Senior Evelyn Coffin will have the opportunity to have one of her scripts, originally written for an independent study, produced and screened as a short film by the members of Film Club. Remaining untitled for the time being, the film is centered around the wife of a married couple being struck with early onset Alzheimer’s, as well as pregnancy.
Coffin got the idea for the film’s premises after observing her own grandmother who has Alzheimer’s, but didn’t want to reflect her exact experiences.
“It was inspired in part by my grandma who has Alzheimer’s, and every time I see her I’m just so interested in how her mind works,” she said. “She has a really hard time with names of people, so she’ll confuse her husband for her brother who died in World War II.”
When Coffin originally wrote the script, she tried to follow a set of censorship rules called the Hays Code, which was enforced in the 1930s but has since been lifted. The code outlines a variety of rules and limitations, such as not being able to say the word “pregnant” or show a pregnant woman, not allowing an on screen kiss to go longer than three seconds and not showing a woman’s body at a camera angle lower than 45 degrees.
Coffin mentioned that, while writing a script, dealing with pregnancy was difficult with these parameters, so she found ways to use her illness to work around the obstacle.
“It was a little bit easy because the character does have Alzheimer’s and she doesn’t always remember that she’s pregnant,” Coffin said. “So that’s both really sad and really convenient for the film. A lot of it is implications and the actors’ faces showing that tragedy.”
Senior Ben Heichman and senior Tom Grizzle, co-presidents of Film Club, were intrigued by the parameters placed with Hays Code, but felt that following it too closely in the actual production of the film would lead to some uncertainty and confusion. Heichman noted that he was interested in the different ways Coffin used creativity to talk about certain topics while following the code.
“We didn’t follow it strictly, but I think when you see the final product you’ll be able to tell that it came from that,” Grizzle said.
Both Heichman and Grizzle felt that Coffin’s script depicted a sense of loss in a way they had never seen in film before. After receiving four or five submissions, they considered Coffin’s to be the most feasible in terms of filming as well as the most original script.
“There’s loss but at the same time they’re both there,” Heichman said. “It’s not like there’s death at the center of it, but given the condition that they have to deal with, it’s a lot about gripping the loss.”
Grizzle mentioned that pre-production took up a large amount of the time, and that the actual production process started very recently. He and Heichman spent the past few weeks finding a cast, forming a production crew, editing the script, and finding equipment and a location for filming.
Before filming, the actors met with each other to rehearse lines, while the production team met to create an outline of the filming process. The production team currently consists of Grizzle and Heichman as well as junior Joe Connors who is the cinematographer and director of photography.
Connors described the filming and shooting process as one that doesn’t always consist of conscious thought. He generally works with the mood of the script and tries to convey the same mood through camera angles and colors. He first looks through the script for each scene, comes up with an image in his head and creates a storyboard before going into the filming process.

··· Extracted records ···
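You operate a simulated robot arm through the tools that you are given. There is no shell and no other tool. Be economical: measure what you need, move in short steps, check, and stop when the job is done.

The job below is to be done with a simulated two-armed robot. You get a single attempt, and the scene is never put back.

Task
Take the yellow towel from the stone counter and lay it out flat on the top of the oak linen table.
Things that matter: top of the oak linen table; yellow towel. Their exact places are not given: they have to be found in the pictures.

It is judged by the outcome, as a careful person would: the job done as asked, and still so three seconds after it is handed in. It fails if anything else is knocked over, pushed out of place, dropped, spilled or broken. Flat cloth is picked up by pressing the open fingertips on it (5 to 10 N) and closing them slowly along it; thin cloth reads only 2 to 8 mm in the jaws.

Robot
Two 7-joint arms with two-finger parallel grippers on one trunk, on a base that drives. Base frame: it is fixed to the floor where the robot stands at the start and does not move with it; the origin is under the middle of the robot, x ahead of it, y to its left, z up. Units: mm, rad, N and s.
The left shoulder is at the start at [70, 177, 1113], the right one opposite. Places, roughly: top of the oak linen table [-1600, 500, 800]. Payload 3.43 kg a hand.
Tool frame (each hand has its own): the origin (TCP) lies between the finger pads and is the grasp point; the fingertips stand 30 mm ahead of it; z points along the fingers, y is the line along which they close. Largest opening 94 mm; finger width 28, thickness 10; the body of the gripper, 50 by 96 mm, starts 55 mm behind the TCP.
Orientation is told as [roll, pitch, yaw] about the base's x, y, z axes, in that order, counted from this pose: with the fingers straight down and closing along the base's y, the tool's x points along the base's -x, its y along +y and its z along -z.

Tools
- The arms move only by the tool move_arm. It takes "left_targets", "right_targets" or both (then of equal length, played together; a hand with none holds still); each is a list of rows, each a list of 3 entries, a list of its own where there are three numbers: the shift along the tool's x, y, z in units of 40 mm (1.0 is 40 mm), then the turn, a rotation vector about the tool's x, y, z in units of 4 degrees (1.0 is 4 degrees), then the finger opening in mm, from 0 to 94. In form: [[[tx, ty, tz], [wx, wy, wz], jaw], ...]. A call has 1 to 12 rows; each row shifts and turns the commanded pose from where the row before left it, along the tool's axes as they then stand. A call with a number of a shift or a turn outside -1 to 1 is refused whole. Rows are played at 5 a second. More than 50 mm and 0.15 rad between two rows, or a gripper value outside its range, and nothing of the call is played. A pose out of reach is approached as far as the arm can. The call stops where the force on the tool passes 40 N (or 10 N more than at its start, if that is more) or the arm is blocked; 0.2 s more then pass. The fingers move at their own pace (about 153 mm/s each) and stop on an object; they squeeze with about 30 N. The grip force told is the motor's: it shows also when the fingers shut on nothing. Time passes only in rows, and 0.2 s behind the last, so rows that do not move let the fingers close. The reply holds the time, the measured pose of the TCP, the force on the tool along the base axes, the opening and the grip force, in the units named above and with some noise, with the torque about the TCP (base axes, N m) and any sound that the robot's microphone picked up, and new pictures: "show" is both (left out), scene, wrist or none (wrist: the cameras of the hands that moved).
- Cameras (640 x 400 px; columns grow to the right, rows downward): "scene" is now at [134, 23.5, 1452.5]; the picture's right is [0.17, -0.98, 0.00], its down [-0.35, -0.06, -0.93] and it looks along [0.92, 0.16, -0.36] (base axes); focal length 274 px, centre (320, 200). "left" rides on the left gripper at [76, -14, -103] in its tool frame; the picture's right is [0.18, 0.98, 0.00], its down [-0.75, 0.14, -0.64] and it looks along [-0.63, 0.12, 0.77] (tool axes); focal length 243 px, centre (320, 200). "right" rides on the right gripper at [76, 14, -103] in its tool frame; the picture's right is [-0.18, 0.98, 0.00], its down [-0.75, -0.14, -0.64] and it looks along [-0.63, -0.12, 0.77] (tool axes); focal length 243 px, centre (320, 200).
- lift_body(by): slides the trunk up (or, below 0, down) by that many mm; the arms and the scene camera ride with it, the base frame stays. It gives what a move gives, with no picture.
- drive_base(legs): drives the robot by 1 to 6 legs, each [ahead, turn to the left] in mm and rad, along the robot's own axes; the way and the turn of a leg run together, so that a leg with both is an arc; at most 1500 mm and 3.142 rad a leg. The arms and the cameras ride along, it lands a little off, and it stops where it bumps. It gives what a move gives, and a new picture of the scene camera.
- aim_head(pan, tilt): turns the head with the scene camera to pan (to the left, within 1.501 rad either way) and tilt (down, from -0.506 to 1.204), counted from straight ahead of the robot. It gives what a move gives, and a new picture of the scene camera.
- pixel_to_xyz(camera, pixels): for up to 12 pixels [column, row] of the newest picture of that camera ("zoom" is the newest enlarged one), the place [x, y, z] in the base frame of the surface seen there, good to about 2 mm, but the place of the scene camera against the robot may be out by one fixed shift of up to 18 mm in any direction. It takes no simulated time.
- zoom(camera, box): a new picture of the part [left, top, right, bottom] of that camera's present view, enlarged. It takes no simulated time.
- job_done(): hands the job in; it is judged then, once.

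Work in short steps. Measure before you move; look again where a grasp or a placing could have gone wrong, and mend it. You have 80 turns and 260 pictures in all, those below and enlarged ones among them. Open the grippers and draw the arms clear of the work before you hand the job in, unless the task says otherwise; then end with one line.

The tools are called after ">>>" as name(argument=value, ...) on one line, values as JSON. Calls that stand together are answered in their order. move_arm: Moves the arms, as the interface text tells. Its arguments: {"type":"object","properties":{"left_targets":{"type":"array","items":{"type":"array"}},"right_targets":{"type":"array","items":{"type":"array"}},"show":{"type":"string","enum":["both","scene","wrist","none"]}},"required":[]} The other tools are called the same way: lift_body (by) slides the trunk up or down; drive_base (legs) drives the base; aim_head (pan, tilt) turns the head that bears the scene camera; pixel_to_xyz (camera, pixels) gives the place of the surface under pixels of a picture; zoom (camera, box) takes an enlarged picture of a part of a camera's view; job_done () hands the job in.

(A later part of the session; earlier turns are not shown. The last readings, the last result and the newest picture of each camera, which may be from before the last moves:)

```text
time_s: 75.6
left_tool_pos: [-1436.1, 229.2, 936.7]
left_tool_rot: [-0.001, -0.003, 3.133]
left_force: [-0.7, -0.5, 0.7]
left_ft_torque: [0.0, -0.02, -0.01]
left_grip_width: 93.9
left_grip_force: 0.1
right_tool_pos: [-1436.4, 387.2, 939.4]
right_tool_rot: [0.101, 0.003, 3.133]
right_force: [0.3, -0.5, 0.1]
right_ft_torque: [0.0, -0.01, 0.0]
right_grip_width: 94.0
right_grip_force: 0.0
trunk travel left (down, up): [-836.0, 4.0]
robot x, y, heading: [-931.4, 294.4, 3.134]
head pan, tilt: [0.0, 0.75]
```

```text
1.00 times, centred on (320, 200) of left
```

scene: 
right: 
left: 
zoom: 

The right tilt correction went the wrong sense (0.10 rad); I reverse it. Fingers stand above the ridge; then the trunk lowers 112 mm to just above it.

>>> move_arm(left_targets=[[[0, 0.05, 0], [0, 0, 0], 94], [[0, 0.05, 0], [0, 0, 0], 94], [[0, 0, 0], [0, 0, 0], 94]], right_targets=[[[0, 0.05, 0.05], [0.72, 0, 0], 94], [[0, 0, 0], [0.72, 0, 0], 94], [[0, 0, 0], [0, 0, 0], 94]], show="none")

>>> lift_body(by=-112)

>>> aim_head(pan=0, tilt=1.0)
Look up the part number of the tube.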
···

“I think a lot of it is, you learn it and then it becomes kind of intuitive,” Connors said. “A lot of the questions that you’re asking just become sort of subconscious, figuring out what the mood of the scene is that you’re going for and how you can use the camera to achieve that.”
He mentioned that each scene takes about four hours to shoot, and then about two to three hours are spent editing. He uses that time to cut the scenes and put them together so that they are fluid, as well as working with colors to produce the image he pictures in his head.
“If you’re playing it back after recording it and it feels right, then it is right,” Connors said. “If something feels off, try to pick apart what is happening visually — what’s happening, why it’s happening and eventually something will jut out and you’ll know what to change.”
Heichman also noted the trial-and-error nature of producing a film, and feels that the end product could turn out to be completely different from anyone’s original vision.
“The saying is that you write a movie three times. Once when it’s written, once when you film it and then once when you edit it. So I don’t know how she feels about it. [Coffin] probably has an idea of it in her head and it’s not going to be that, it’s going to be more like our vision,” he said.
Grizzle feels that one of the biggest obstacles has been the amount of time required to produce the film, and considers the amount of work to be equivalent to taking another class. He also mentioned that he and Heichman worked on a film together during their freshman and sophomore years that didn’t turn out as they’d hoped. He hopes that this film provides just as much of a learning experience while also producing a product they can be proud of. Heichman feels that the motivation to create a film for no reason other than to create art is a large part of what makes it meaningful.
“I also think it’s cool that we’re not getting credit for it and nobody is getting paid for it,” Heichman said. “Nobody is getting anything out of it, but really this is just out of the love of the craft. That’s what makes me happy to do stuff like this is that it’s for the love of it.”
While there isn’t a set date or location for the screening of the film, Grizzle and Heichman hope to finish production with two weeks left in the term, and hold a screening after that.